What are Streaming Protocols and the Ingest vs Delivery Architecture?
Ingest Architecture
Ingest moves live video from the broadcaster (camera, encoder, or streaming software) to the streaming platform. RTMP (Real Time Messaging Protocol) dominates ingest because it provides 1-3 second latency, runs over TCP for reliable delivery, and has universal encoder support. The broadcaster sends a continuous stream to an edge PoP (Point of Presence, a CDN server location). Once ingested, the stream is transcoded (converted into multiple quality levels) and repackaged for mass delivery. Alternative ingest protocols include SRT (Secure Reliable Transport) and RIST (Reliable Internet Stream Transport), which use UDP with ARQ (Automatic Repeat Request, a mechanism that retransmits lost packets) for better loss recovery on unreliable networks.
Delivery Architecture
Delivery distributes video to millions of viewers using HTTP-based protocols.
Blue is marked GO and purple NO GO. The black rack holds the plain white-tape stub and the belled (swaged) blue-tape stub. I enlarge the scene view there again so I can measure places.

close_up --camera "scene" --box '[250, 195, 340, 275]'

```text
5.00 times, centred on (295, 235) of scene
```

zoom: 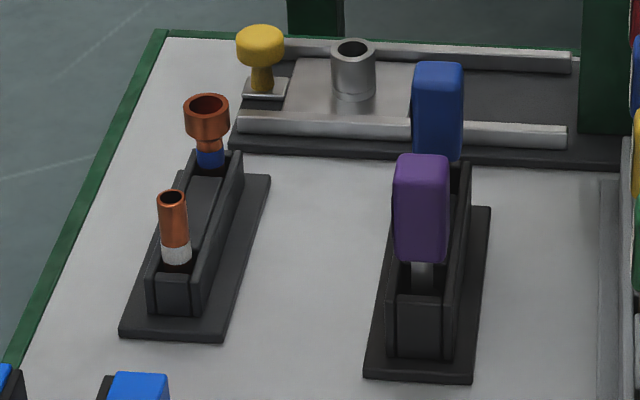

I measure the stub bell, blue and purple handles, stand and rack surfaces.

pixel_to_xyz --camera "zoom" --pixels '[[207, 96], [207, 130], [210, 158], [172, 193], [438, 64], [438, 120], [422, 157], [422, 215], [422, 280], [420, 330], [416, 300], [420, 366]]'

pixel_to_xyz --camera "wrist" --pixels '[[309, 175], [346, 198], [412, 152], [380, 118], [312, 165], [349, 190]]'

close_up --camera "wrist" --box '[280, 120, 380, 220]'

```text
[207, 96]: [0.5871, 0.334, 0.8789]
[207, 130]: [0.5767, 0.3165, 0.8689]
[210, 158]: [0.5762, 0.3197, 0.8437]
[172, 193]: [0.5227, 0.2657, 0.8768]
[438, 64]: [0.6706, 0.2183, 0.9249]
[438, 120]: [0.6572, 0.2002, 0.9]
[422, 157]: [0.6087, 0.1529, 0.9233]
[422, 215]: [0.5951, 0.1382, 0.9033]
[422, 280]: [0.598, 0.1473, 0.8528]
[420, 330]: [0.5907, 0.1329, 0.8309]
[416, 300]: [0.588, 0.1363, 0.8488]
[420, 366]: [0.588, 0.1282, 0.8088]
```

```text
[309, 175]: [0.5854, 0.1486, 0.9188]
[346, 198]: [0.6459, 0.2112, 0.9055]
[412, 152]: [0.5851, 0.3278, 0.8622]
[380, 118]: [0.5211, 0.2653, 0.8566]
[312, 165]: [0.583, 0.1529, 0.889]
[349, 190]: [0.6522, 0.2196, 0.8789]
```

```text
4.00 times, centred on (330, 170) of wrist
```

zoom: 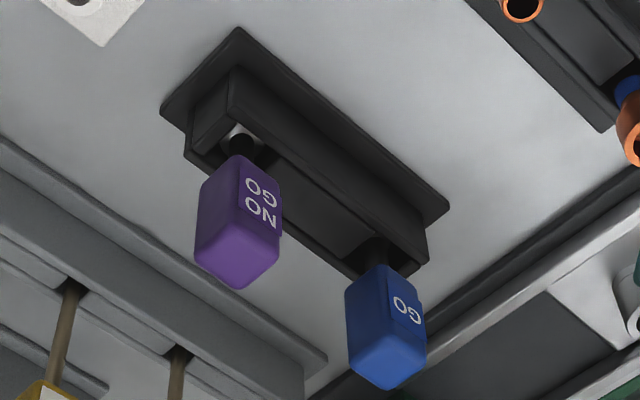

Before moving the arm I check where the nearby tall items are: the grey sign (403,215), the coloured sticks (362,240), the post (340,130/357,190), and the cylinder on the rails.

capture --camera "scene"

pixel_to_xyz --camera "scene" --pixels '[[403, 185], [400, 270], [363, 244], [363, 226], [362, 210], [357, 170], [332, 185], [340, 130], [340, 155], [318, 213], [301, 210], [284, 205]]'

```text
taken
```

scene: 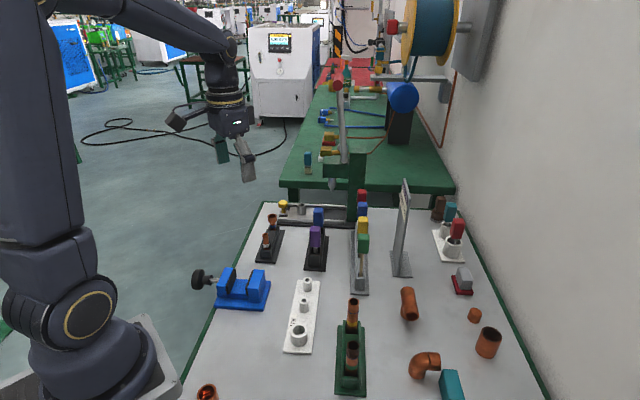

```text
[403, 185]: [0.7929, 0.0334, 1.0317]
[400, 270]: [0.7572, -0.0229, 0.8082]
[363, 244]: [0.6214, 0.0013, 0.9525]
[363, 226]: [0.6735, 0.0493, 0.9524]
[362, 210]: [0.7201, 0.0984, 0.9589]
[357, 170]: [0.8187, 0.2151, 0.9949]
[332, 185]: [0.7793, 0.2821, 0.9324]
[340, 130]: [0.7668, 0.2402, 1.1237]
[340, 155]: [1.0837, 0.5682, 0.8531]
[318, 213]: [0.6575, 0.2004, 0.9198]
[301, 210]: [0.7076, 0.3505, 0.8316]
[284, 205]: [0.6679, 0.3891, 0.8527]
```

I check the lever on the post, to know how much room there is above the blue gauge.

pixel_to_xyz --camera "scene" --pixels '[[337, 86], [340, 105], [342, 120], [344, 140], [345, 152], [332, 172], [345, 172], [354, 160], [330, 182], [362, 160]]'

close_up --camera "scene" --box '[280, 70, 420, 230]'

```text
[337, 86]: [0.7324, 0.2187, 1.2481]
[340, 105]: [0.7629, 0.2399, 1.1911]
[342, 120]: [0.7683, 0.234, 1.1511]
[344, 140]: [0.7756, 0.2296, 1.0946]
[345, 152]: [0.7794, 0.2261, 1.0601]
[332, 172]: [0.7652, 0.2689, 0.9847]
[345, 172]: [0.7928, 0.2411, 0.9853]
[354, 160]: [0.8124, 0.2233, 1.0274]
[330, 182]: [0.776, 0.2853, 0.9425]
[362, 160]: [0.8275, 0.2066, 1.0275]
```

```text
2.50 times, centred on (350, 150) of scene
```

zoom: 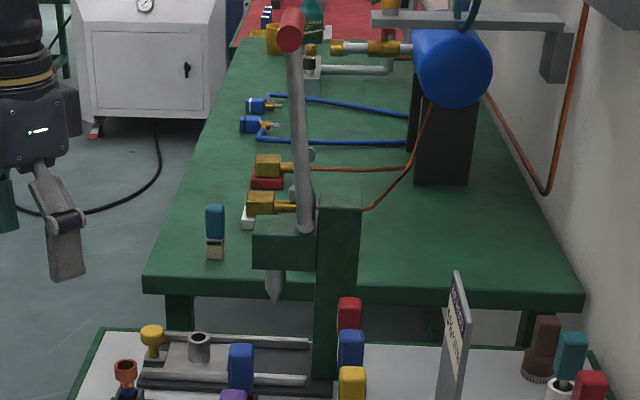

HLS (HTTP Live Streaming) and DASH (Dynamic Adaptive Streaming over HTTP) dominate because they work over standard HTTP ports (firewall-friendly), leverage existing CDN infrastructure, and support ABR (Adaptive Bitrate) streaming where players automatically switch quality based on network conditions. The separation of ingest and delivery enables independent optimization: ingest for reliability and speed, delivery for scale and cacheability. A single ingest point fans out to millions of viewers through CDN distribution.
Scale and Cost Implications
A stream with 100,000 concurrent viewers at 3 Mbps average bitrate generates 300 Gbps sustained egress. A 2-hour live event with 1 million average concurrent viewers at 3 Mbps yields approximately 2.7 petabytes of egress, costing $54,000-$216,000 in bandwidth at CDN rates of $0.02-$0.08 per GB. Production systems use dual-path ingest (different PoPs or providers) with automatic failover when packet loss or latency exceeds thresholds, ensuring critical events continue even if one path fails.